Some think it may have something to do with North Carolina local and WWE superstar Ric Flair who was known for his baby blue outfits. It may also have something to do with the baby blue color used for the University of North Carolina Tarheels (pictured here).
All Matches Stop If A Wrestler Gets Cut
Ensuring the safety of the wrestlers is something WWE takes very seriously. Since wrestling isn't always the safest, there are times when wrestlers will get scrapes, cuts, and other injuries while in the ring. It used to be a rule that if the cut was above the eye that couldn't be closed, the match would stop.
Now, if there's any sign of serious wounds the referee has the power to stop the match altogether to make sure there won't be any further injuries. If the wound can quickly be fixed up, the match will continue at a later point in the event if there's time.
The Tag Rope Has To Be Measured In Dallas, Texas
Those who aren't familiar with the tag rope in WWE wrestling should know that it's a smaller rope tied to the top turnbuckle. Wrestlers must hold onto the tag rope when they are waiting to get tagged by their partner. This is done to prevent the wrestlers from double-teaming their opponent.
The tag rope usually isn't given too much thought, except in Dallas, Texas. Before any sort of televised WWE show or live event, an independent inspector comes to measure the length of the tag rope. It must measure 18 inches diagonally and be certified twice a year.

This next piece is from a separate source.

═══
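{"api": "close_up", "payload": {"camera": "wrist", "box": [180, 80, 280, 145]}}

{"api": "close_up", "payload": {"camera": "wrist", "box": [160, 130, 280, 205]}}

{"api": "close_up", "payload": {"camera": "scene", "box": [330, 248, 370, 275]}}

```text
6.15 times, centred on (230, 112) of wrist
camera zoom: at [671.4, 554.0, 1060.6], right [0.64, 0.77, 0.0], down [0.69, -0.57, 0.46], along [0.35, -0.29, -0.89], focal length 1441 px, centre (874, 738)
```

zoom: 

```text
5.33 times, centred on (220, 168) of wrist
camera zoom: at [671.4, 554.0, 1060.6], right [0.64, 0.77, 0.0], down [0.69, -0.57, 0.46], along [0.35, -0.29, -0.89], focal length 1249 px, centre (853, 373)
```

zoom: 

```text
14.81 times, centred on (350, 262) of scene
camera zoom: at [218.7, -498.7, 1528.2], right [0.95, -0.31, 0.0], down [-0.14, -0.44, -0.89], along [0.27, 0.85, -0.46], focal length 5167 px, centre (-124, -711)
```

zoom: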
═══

Heels And Babyfaces Can't Be Seen Together Outside The Ring
Those who are unfamiliar with the wrestling terms "heels" and "babyfaces" should know that it is referring to the types of opponents in a match. A heel is often thought of to be an evil villain-type wrestler, whereas a babyface is considered to be the hero or good-spirited opponent.
One huge rule that WWE places on the designated babyfaces and heels is that they are not allowed to travel together. Even when a babyface becomes a heel or vice versa they are still not permitted to be seen with a wrestler of the opposite category.